# Collected material
⁂

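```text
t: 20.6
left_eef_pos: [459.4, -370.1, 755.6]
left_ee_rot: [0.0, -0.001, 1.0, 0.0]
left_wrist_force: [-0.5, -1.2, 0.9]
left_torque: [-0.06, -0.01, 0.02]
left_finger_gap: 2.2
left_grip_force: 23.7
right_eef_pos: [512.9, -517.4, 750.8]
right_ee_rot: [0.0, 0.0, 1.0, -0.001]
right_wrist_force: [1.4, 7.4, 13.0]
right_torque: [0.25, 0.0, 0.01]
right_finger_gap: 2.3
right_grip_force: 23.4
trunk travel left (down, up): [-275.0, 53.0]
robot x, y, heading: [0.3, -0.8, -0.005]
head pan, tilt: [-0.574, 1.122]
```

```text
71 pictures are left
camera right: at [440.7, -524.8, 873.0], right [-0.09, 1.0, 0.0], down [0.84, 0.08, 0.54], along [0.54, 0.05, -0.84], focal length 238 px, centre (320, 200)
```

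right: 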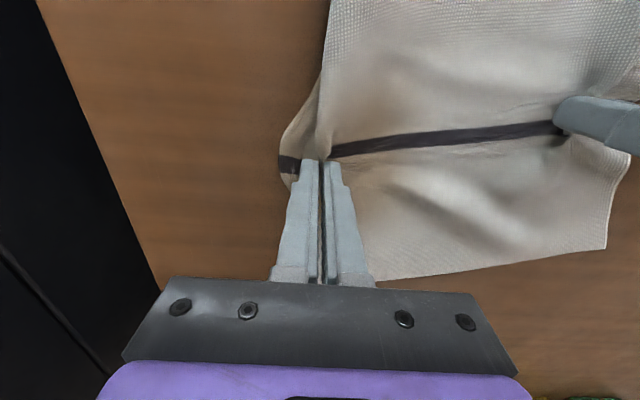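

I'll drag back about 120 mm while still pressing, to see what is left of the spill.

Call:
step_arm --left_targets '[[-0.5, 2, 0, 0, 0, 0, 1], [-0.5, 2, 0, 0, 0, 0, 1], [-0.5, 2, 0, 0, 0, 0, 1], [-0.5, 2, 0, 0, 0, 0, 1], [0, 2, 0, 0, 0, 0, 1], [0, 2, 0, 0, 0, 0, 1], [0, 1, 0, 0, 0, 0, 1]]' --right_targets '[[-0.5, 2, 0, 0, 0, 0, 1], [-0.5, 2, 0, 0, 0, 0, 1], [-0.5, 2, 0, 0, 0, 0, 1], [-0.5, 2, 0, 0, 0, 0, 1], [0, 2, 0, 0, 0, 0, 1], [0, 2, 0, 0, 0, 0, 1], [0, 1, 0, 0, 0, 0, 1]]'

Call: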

⁂

# Document passage
Dr. Totok : “Kalau kita menganggap staf, guru, siswa, dan orang tua sebagai keluarga, tentu kita akan menjaga mereka. Kita tidak akan membuat keputusan yang merugikan"
Sebagai tokoh yang telah berkiprah panjang dalam pengelolaan yayasan pendidikan baik sebagai pendiri, pengurus, maupun pengawas Dr. Totok Amin Soefijanto menyampaikan pesan penting bagi para pendiri dan pembina yayasan.
“Kita perlu bertanya: warisan apa yang ingin kita tinggalkan? Jangan berpikir tentang apa yang bisa kita ambil dari yayasan, tetapi pikirkan apa yang bisa kita wariskan 10, 20, bahkan 50 tahun ke depan,” ujarnya.
Ia menekankan pentingnya membangun sistem dan nilai yang kokoh, serta menjaga komunikasi yang jernih dalam setiap pengambilan keputusan.
“Kekuasaan besar yang dimiliki pembina dalam struktur yayasan harus diimbangi dengan kedalaman iman, kebijaksanaan, dan kemampuan berkomunikasi secara empatik,” tambahnya.
Dalam wawancara tersebut, Dr. Totok turut menanggapi sejumlah kasus nyata di dunia pendidikan. Salah satunya menyangkut seorang dosen senior di sebuah perguruan tinggi di wilayah Jabodetabek. Dosen tersebut memegang jabatan penting di sebuah fakultas dan telah berjuang sejak awal dalam membangun program studi, mulai dari pengurusan legalitas hingga proses awal merekrut mahasiswa, bahkan sebagian biaya menggunakan dana sendiri kegiatan akademik.
Namun, secara tiba-tiba ia digantikan karena perubahan kebijakan pimpinan.

⁂

# Directions
1. Reproduce the wording of the document passage between "Ia menekankan pentingnya" and "perubahan kebijakan pimpinan.", with both ends included.
2. Write what comes next in the document passage.

# Answers for the tasks
1.
Ia menekankan pentingnya membangun sistem dan nilai yang kokoh, serta menjaga komunikasi yang jernih dalam setiap pengambilan keputusan.
“Kekuasaan besar yang dimiliki pembina dalam struktur yayasan harus diimbangi dengan kedalaman iman, kebijaksanaan, dan kemampuan berkomunikasi secara empatik,” tambahnya.
Dalam wawancara tersebut, Dr. Totok turut menanggapi sejumlah kasus nyata di dunia pendidikan. Salah satunya menyangkut seorang dosen senior di sebuah perguruan tinggi di wilayah Jabodetabek. Dosen tersebut memegang jabatan penting di sebuah fakultas dan telah berjuang sejak awal dalam membangun program studi, mulai dari pengurusan legalitas hingga proses awal merekrut mahasiswa, bahkan sebagian biaya menggunakan dana sendiri kegiatan akademik.
Namun, secara tiba-tiba ia digantikan karena perubahan kebijakan pimpinan.

2.
“Kasus seperti ini terjadi karena komunikasi tidak berjalan dengan baik. Mungkin pimpinan perguruan tinggi punya pertimbangan strategis, tetapi kepala prodi merasa tidak dihargai. Semua pihak seharusnya duduk bersama dan saling mendengar. Tidak bisa sepihak,” tegasnya.
Dr. Totok juga mengapresiasi beberapa yayasan yang telah menunjukkan keteladanan luar biasa. Beberapa di antaranya memberikan pendidikan gratis bagi anak-anak guru, memberangkatkan yang berprestasi untuk umrah, hingga memperlakukan seluruh civitas akademika sebagai keluarga besar.
“Kalau kita menganggap staf, guru, siswa, dan orang tua sebagai keluarga, tentu kita akan menjaga mereka. Kita tidak akan membuat keputusan yang merugikan,” tuturnya.
Menurutnya, pendekatan ini merupakan bentuk amal jariyah yang tidak hanya berdampak sosial, tetapi juga bernilai spiritual.
Menutup sesi wawancara, Dr. Totok mengingatkan bahwa tahun ajaran baru adalah momen yang tepat untuk melakukan refleksi dan pembenahan menyeluruh. Momentum ini berlaku tidak hanya bagi guru dan siswa, tetapi juga bagi para pembina dan pengurus yayasan.
“Kita sering mengadakan pelatihan untuk guru dan staf, tetapi pembina yayasan juga perlu penguatan, bagaimana menjadi pemimpin yang mengayomi, bukan yang otoriter. Komunikasi harus dibangun secara dua arah,” jelasnya.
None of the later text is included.